Your goal
In the material below, find all lines with the string "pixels" and copy them.

Supplied information
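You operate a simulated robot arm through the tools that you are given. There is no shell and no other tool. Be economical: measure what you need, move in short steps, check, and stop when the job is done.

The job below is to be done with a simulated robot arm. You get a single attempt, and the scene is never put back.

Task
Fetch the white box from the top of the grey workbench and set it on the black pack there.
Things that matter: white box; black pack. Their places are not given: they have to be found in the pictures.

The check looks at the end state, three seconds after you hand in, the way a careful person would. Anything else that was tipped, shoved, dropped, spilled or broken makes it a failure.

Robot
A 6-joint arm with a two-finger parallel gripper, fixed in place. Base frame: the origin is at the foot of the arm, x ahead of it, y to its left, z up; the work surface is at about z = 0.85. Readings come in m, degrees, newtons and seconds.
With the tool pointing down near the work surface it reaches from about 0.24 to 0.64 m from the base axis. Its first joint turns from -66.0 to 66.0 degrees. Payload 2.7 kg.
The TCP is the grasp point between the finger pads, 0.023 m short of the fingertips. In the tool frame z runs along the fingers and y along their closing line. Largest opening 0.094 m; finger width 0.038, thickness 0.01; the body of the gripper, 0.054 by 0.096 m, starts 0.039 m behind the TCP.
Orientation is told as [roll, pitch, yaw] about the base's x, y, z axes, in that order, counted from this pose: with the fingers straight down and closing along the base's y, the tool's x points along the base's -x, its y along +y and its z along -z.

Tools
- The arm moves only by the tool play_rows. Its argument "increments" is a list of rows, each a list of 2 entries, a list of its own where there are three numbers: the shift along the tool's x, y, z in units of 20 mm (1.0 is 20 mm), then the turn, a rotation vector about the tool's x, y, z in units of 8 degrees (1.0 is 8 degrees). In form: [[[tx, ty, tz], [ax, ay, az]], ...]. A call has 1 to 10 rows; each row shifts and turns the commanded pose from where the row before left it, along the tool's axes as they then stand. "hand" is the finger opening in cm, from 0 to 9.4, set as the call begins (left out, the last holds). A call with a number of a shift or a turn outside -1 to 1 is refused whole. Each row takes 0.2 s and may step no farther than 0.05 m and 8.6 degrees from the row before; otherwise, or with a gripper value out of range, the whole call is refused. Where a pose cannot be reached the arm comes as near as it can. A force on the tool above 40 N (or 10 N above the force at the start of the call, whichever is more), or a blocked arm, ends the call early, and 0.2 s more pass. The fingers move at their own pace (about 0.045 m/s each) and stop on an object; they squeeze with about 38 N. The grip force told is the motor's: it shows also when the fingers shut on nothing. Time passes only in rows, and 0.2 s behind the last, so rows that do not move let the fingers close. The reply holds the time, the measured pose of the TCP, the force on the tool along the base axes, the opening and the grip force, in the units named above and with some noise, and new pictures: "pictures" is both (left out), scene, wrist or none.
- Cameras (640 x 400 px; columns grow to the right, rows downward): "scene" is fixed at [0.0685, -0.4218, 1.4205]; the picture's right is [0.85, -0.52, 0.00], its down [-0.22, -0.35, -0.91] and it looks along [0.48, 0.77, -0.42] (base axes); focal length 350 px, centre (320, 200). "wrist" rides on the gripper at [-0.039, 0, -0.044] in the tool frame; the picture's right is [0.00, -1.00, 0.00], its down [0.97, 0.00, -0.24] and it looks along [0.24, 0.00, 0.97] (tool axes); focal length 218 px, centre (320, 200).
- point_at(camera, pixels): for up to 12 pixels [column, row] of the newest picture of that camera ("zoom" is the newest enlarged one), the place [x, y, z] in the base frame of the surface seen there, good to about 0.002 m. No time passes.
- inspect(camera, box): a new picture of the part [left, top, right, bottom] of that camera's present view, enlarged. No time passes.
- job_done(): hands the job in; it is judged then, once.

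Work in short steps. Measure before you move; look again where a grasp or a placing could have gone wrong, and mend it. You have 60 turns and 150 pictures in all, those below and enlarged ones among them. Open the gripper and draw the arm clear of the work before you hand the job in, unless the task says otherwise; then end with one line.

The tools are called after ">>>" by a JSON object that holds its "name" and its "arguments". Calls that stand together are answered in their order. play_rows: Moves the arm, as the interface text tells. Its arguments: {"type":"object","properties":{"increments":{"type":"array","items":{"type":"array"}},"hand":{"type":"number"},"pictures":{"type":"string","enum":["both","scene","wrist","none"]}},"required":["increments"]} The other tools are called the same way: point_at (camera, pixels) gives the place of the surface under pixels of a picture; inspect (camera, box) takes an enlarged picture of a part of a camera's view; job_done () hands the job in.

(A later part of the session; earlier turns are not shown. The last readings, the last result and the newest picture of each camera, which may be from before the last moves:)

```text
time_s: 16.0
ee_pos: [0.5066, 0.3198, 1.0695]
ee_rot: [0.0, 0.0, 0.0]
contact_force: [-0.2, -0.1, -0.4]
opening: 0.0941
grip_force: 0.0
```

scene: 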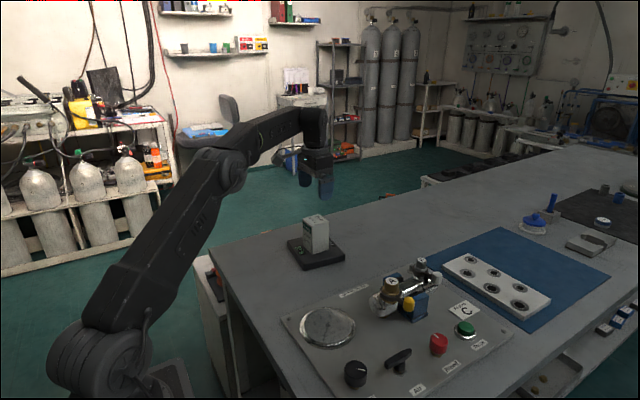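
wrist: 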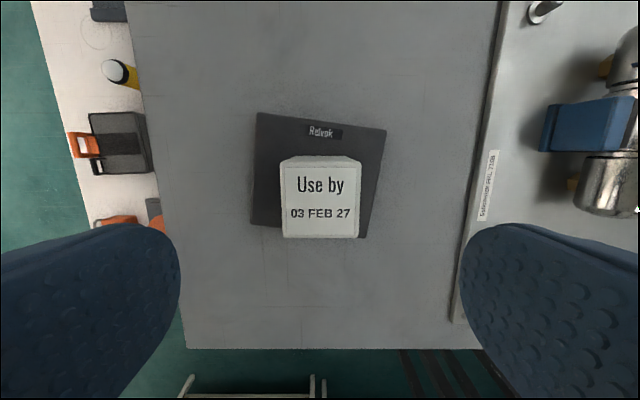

Exercise solution
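- point_at(camera, pixels): for up to 12 pixels [column, row] of the newest picture of that camera ("zoom" is the newest enlarged one), the place [x, y, z] in the base frame of the surface seen there, good to about 0.002 m. No time passes.
The tools are called after ">>>" by a JSON object that holds its "name" and its "arguments". Calls that stand together are answered in their order. play_rows: Moves the arm, as the interface text tells. Its arguments: {"type":"object","properties":{"increments":{"type":"array","items":{"type":"array"}},"hand":{"type":"number"},"pictures":{"type":"string","enum":["both","scene","wrist","none"]}},"required":["increments"]} The other tools are called the same way: point_at (camera, pixels) gives the place of the surface under pixels of a picture; inspect (camera, box) takes an enlarged picture of a part of a camera's view; job_done () hands the job in.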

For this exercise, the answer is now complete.